[BEGIN]

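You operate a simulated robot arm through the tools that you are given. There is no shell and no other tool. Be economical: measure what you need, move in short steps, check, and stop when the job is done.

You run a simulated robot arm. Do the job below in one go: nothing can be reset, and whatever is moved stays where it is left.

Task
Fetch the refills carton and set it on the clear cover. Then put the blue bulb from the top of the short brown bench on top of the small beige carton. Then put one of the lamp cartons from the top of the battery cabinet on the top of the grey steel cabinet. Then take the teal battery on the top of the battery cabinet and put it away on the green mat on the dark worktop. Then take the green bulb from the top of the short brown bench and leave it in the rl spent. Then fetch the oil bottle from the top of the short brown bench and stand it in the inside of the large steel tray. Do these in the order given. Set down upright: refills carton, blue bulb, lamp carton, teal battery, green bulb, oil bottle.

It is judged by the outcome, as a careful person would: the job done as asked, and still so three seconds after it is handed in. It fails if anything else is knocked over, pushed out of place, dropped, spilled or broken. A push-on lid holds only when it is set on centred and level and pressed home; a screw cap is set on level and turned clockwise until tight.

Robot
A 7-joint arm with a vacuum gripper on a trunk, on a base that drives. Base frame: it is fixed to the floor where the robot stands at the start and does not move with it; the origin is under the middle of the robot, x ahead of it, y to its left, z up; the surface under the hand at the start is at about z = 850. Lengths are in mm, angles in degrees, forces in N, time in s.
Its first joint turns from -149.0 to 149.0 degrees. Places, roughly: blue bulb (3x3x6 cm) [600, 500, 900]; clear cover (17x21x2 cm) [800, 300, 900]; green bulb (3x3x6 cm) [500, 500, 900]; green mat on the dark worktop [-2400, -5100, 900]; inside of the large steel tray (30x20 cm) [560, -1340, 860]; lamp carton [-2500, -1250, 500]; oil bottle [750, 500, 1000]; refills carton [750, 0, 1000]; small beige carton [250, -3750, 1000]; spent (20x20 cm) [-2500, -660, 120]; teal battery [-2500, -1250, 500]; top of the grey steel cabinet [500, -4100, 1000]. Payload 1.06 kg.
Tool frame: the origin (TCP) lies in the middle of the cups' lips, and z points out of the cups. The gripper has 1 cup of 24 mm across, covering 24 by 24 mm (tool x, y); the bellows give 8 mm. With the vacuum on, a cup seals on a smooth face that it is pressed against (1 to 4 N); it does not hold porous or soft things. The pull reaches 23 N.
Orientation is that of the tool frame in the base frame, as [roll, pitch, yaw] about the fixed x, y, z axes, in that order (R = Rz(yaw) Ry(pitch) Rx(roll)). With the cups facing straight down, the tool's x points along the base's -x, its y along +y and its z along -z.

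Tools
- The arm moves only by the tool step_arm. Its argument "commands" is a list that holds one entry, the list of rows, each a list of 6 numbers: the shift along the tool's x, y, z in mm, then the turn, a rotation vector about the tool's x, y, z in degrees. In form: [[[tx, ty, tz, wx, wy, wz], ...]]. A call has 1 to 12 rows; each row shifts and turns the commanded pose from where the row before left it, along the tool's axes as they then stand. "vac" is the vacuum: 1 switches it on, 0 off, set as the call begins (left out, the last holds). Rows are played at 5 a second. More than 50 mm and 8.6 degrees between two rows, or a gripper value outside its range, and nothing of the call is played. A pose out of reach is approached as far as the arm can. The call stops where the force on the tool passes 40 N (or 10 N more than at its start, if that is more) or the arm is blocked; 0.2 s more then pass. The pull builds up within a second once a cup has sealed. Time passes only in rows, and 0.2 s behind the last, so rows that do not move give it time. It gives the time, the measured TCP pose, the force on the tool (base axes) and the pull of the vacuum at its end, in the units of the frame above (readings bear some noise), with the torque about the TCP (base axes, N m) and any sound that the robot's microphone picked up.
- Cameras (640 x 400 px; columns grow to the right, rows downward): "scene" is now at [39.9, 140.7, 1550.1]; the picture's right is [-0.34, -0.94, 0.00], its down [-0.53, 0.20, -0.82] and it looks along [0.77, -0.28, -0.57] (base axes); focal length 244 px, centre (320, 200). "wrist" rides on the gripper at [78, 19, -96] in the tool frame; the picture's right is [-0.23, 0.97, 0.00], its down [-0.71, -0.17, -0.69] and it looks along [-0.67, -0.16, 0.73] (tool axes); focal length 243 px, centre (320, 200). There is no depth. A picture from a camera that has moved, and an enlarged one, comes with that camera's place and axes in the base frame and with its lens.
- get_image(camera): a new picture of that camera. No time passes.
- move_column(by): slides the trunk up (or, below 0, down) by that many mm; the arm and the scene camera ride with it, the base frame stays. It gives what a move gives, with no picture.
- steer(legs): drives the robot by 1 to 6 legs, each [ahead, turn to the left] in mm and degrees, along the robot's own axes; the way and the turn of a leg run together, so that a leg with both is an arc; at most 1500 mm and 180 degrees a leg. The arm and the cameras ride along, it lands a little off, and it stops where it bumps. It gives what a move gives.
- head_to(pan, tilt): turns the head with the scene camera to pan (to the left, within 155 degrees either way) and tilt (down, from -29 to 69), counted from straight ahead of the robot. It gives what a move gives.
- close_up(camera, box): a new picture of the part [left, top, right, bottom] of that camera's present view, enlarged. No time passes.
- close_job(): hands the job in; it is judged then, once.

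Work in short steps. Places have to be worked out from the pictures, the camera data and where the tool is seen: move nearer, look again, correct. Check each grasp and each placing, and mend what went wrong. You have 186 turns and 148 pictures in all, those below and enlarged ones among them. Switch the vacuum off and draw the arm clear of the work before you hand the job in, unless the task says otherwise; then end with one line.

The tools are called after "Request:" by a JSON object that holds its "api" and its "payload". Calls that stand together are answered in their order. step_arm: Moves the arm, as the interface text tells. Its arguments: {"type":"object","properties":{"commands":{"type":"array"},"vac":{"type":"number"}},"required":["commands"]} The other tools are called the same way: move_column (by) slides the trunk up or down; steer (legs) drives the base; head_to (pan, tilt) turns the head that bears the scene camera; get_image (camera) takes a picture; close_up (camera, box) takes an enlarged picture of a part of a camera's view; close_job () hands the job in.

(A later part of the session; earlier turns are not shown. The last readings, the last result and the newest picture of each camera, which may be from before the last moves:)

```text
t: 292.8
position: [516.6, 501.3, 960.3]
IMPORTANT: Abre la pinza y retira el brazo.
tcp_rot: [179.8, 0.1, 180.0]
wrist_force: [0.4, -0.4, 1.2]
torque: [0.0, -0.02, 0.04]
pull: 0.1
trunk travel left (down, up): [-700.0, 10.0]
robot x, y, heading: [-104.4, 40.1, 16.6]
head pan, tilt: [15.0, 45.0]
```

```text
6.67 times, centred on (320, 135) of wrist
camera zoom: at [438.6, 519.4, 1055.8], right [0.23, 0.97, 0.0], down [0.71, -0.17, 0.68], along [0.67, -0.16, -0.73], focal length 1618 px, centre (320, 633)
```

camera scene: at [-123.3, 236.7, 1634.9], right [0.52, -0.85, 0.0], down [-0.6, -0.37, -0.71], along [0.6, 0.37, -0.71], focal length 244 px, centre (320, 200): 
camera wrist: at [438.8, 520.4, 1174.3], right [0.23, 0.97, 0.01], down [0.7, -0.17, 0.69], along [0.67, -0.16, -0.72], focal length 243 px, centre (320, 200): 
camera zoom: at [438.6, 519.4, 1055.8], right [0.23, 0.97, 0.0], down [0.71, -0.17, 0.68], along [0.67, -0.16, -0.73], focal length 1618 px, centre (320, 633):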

[END]

_Exercise details_: Could you quote the material above in full, exactly as it stands?

_Completed task_:
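You operate a simulated robot arm through the tools that you are given. There is no shell and no other tool. Be economical: measure what you need, move in short steps, check, and stop when the job is done.

You run a simulated robot arm. Do the job below in one go: nothing can be reset, and whatever is moved stays where it is left.

Task
Fetch the refills carton and set it on the clear cover. Then put the blue bulb from the top of the short brown bench on top of the small beige carton. Then put one of the lamp cartons from the top of the battery cabinet on the top of the grey steel cabinet. Then take the teal battery on the top of the battery cabinet and put it away on the green mat on the dark worktop. Then take the green bulb from the top of the short brown bench and leave it in the rl spent. Then fetch the oil bottle from the top of the short brown bench and stand it in the inside of the large steel tray. Do these in the order given. Set down upright: refills carton, blue bulb, lamp carton, teal battery, green bulb, oil bottle.

It is judged by the outcome, as a careful person would: the job done as asked, and still so three seconds after it is handed in. It fails if anything else is knocked over, pushed out of place, dropped, spilled or broken. A push-on lid holds only when it is set on centred and level and pressed home; a screw cap is set on level and turned clockwise until tight.

Robot
A 7-joint arm with a vacuum gripper on a trunk, on a base that drives. Base frame: it is fixed to the floor where the robot stands at the start and does not move with it; the origin is under the middle of the robot, x ahead of it, y to its left, z up; the surface under the hand at the start is at about z = 850. Lengths are in mm, angles in degrees, forces in N, time in s.
Its first joint turns from -149.0 to 149.0 degrees. Places, roughly: blue bulb (3x3x6 cm) [600, 500, 900]; clear cover (17x21x2 cm) [800, 300, 900]; green bulb (3x3x6 cm) [500, 500, 900]; green mat on the dark worktop [-2400, -5100, 900]; inside of the large steel tray (30x20 cm) [560, -1340, 860]; lamp carton [-2500, -1250, 500]; oil bottle [750, 500, 1000]; refills carton [750, 0, 1000]; small beige carton [250, -3750, 1000]; spent (20x20 cm) [-2500, -660, 120]; teal battery [-2500, -1250, 500]; top of the grey steel cabinet [500, -4100, 1000]. Payload 1.06 kg.
Tool frame: the origin (TCP) lies in the middle of the cups' lips, and z points out of the cups. The gripper has 1 cup of 24 mm across, covering 24 by 24 mm (tool x, y); the bellows give 8 mm. With the vacuum on, a cup seals on a smooth face that it is pressed against (1 to 4 N); it does not hold porous or soft things. The pull reaches 23 N.
Orientation is that of the tool frame in the base frame, as [roll, pitch, yaw] about the fixed x, y, z axes, in that order (R = Rz(yaw) Ry(pitch) Rx(roll)). With the cups facing straight down, the tool's x points along the base's -x, its y along +y and its z along -z.

Tools
- The arm moves only by the tool step_arm. Its argument "commands" is a list that holds one entry, the list of rows, each a list of 6 numbers: the shift along the tool's x, y, z in mm, then the turn, a rotation vector about the tool's x, y, z in degrees. In form: [[[tx, ty, tz, wx, wy, wz], ...]]. A call has 1 to 12 rows; each row shifts and turns the commanded pose from where the row before left it, along the tool's axes as they then stand. "vac" is the vacuum: 1 switches it on, 0 off, set as the call begins (left out, the last holds). Rows are played at 5 a second. More than 50 mm and 8.6 degrees between two rows, or a gripper value outside its range, and nothing of the call is played. A pose out of reach is approached as far as the arm can. The call stops where the force on the tool passes 40 N (or 10 N more than at its start, if that is more) or the arm is blocked; 0.2 s more then pass. The pull builds up within a second once a cup has sealed. Time passes only in rows, and 0.2 s behind the last, so rows that do not move give it time. It gives the time, the measured TCP pose, the force on the tool (base axes) and the pull of the vacuum at its end, in the units of the frame above (readings bear some noise), with the torque about the TCP (base axes, N m) and any sound that the robot's microphone picked up.
- Cameras (640 x 400 px; columns grow to the right, rows downward): "scene" is now at [39.9, 140.7, 1550.1]; the picture's right is [-0.34, -0.94, 0.00], its down [-0.53, 0.20, -0.82] and it looks along [0.77, -0.28, -0.57] (base axes); focal length 244 px, centre (320, 200). "wrist" rides on the gripper at [78, 19, -96] in the tool frame; the picture's right is [-0.23, 0.97, 0.00], its down [-0.71, -0.17, -0.69] and it looks along [-0.67, -0.16, 0.73] (tool axes); focal length 243 px, centre (320, 200). There is no depth. A picture from a camera that has moved, and an enlarged one, comes with that camera's place and axes in the base frame and with its lens.
- get_image(camera): a new picture of that camera. No time passes.
- move_column(by): slides the trunk up (or, below 0, down) by that many mm; the arm and the scene camera ride with it, the base frame stays. It gives what a move gives, with no picture.
- steer(legs): drives the robot by 1 to 6 legs, each [ahead, turn to the left] in mm and degrees, along the robot's own axes; the way and the turn of a leg run together, so that a leg with both is an arc; at most 1500 mm and 180 degrees a leg. The arm and the cameras ride along, it lands a little off, and it stops where it bumps. It gives what a move gives.
- head_to(pan, tilt): turns the head with the scene camera to pan (to the left, within 155 degrees either way) and tilt (down, from -29 to 69), counted from straight ahead of the robot. It gives what a move gives.
- close_up(camera, box): a new picture of the part [left, top, right, bottom] of that camera's present view, enlarged. No time passes.
- close_job(): hands the job in; it is judged then, once.

Work in short steps. Places have to be worked out from the pictures, the camera data and where the tool is seen: move nearer, look again, correct. Check each grasp and each placing, and mend what went wrong. You have 186 turns and 148 pictures in all, those below and enlarged ones among them. Switch the vacuum off and draw the arm clear of the work before you hand the job in, unless the task says otherwise; then end with one line.

The tools are called after "Request:" by a JSON object that holds its "api" and its "payload". Calls that stand together are answered in their order. step_arm: Moves the arm, as the interface text tells. Its arguments: {"type":"object","properties":{"commands":{"type":"array"},"vac":{"type":"number"}},"required":["commands"]} The other tools are called the same way: move_column (by) slides the trunk up or down; steer (legs) drives the base; head_to (pan, tilt) turns the head that bears the scene camera; get_image (camera) takes a picture; close_up (camera, box) takes an enlarged picture of a part of a camera's view; close_job () hands the job in.

(A later part of the session; earlier turns are not shown. The last readings, the last result and the newest picture of each camera, which may be from before the last moves:)

```text
t: 292.8
position: [516.6, 501.3, 960.3]
IMPORTANT: Abre la pinza y retira el brazo.
tcp_rot: [179.8, 0.1, 180.0]
wrist_force: [0.4, -0.4, 1.2]
torque: [0.0, -0.02, 0.04]
pull: 0.1
trunk travel left (down, up): [-700.0, 10.0]
robot x, y, heading: [-104.4, 40.1, 16.6]
head pan, tilt: [15.0, 45.0]
```

```text
6.67 times, centred on (320, 135) of wrist
camera zoom: at [438.6, 519.4, 1055.8], right [0.23, 0.97, 0.0], down [0.71, -0.17, 0.68], along [0.67, -0.16, -0.73], focal length 1618 px, centre (320, 633)
```

camera scene: at [-123.3, 236.7, 1634.9], right [0.52, -0.85, 0.0], down [-0.6, -0.37, -0.71], along [0.6, 0.37, -0.71], focal length 244 px, centre (320, 200): 
camera wrist: at [438.8, 520.4, 1174.3], right [0.23, 0.97, 0.01], down [0.7, -0.17, 0.69], along [0.67, -0.16, -0.72], focal length 243 px, centre (320, 200): 
camera zoom: at [438.6, 519.4, 1055.8], right [0.23, 0.97, 0.0], down [0.71, -0.17, 0.68], along [0.67, -0.16, -0.73], focal length 1618 px, centre (320, 633):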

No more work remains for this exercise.